The United States on Tuesday barred Mohammed al Otaibi, the former Saudi consul general to Istanbul when Saudi journalist Jamal Khashoggi was murdered in the consulate in 2018, from entering the country, the U.S. State Department has announced.
"The murder of Jamal Khashoggi was a heinous, unacceptable crime," the department commented in a statement, adding that it continued to urge the Saudi government to conduct a "full, fair and transparent" trial to hold those responsible for the journalist's death to account.
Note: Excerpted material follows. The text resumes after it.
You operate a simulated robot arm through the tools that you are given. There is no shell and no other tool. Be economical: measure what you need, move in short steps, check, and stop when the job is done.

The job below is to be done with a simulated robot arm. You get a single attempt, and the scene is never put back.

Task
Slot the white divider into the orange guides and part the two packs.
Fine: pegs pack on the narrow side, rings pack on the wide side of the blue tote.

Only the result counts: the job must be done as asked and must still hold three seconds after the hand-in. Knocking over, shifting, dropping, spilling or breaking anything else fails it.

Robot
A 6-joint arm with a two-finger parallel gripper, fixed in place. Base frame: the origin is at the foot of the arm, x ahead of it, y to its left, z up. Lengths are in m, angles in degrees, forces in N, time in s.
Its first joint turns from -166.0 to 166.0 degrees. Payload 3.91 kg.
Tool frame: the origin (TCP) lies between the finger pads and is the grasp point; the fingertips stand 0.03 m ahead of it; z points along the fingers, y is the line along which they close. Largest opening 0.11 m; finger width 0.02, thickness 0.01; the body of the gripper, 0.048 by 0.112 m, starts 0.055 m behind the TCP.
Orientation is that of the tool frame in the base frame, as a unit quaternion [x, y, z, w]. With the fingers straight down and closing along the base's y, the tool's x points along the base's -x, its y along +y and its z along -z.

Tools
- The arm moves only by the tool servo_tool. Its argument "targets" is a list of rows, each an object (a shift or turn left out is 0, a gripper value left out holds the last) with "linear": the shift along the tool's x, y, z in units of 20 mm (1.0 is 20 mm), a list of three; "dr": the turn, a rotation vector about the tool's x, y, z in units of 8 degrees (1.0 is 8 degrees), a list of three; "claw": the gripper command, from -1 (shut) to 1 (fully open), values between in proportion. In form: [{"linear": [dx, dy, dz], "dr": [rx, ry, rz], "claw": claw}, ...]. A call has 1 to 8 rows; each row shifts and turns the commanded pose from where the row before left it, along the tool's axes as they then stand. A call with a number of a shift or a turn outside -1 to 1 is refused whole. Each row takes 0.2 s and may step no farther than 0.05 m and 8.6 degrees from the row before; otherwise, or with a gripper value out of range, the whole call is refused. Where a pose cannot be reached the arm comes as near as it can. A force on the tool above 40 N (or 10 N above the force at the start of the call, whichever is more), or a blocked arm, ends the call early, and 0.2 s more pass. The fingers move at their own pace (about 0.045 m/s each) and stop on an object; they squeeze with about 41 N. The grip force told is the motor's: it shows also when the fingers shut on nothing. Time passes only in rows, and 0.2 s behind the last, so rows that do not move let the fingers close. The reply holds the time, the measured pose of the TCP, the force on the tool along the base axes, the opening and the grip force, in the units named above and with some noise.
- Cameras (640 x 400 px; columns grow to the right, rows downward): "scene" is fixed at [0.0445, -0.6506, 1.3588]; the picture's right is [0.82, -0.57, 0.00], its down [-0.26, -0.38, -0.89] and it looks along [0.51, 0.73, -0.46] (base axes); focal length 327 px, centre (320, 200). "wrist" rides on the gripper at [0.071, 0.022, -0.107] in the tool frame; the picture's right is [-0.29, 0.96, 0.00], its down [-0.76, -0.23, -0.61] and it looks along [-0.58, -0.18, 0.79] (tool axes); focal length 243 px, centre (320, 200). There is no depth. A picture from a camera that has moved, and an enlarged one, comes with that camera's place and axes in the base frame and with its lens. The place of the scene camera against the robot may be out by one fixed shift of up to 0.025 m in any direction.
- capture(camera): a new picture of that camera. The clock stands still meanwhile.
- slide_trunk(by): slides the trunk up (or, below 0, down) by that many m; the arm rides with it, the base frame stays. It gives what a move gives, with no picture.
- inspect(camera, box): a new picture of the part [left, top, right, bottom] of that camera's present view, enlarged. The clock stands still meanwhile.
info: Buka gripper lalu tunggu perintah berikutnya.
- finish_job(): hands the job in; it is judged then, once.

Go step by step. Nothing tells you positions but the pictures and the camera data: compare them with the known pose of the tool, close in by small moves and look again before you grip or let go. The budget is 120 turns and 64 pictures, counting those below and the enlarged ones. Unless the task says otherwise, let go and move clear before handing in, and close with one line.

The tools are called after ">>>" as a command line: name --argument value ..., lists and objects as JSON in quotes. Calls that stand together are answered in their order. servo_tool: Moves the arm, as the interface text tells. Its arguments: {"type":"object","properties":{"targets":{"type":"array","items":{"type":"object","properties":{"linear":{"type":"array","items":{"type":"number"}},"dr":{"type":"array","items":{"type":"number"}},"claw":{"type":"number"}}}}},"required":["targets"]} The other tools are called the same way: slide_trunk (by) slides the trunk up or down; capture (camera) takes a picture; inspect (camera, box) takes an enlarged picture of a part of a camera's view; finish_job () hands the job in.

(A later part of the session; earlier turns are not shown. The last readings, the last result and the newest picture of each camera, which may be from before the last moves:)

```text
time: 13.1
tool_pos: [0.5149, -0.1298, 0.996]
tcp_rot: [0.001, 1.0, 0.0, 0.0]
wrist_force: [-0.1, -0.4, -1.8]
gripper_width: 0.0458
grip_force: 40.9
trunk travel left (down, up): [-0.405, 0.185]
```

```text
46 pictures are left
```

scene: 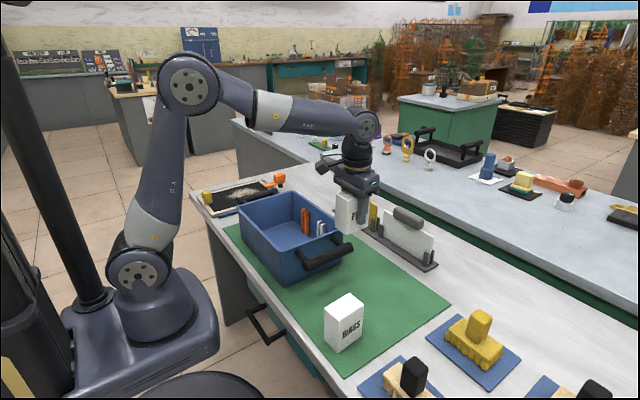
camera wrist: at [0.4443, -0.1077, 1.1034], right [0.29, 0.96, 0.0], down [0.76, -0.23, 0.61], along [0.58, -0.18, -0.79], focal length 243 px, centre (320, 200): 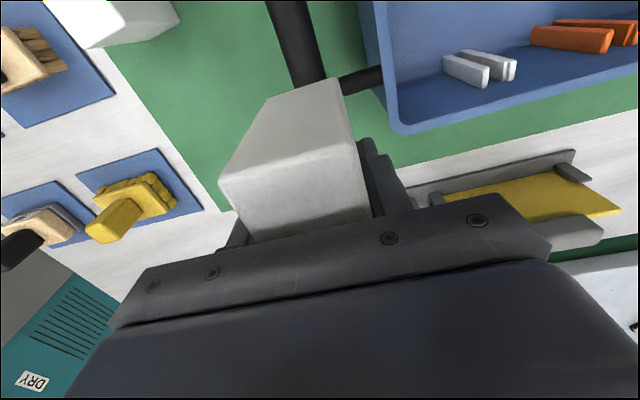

Khashoggi was a U.S. resident and critic of Saudi Crown Prince M. bin Salman. His killing inside the Saudi consulate caused global outcry, tarnishing the crown prince's image.
The CIA and a number of Western governments have said they believe Prince Bin Salman ordered the killing, a claim Saudi officials deny. Eleven Saudi suspects have been put on trial over the journalist's death in secretive proceedings ongoing in Riyadh.
President Donald Trump has expressed doubts over the CIA's assessment and has argued that Washington must not risk its alliance with Riyadh, the cornerstone of U.S. security policy in the Gulf and regarded as a regional counterweight to Iran.
Otaibi has previously been subject to a U.S. asset freeze over his alleged role in Khashoggi's murder.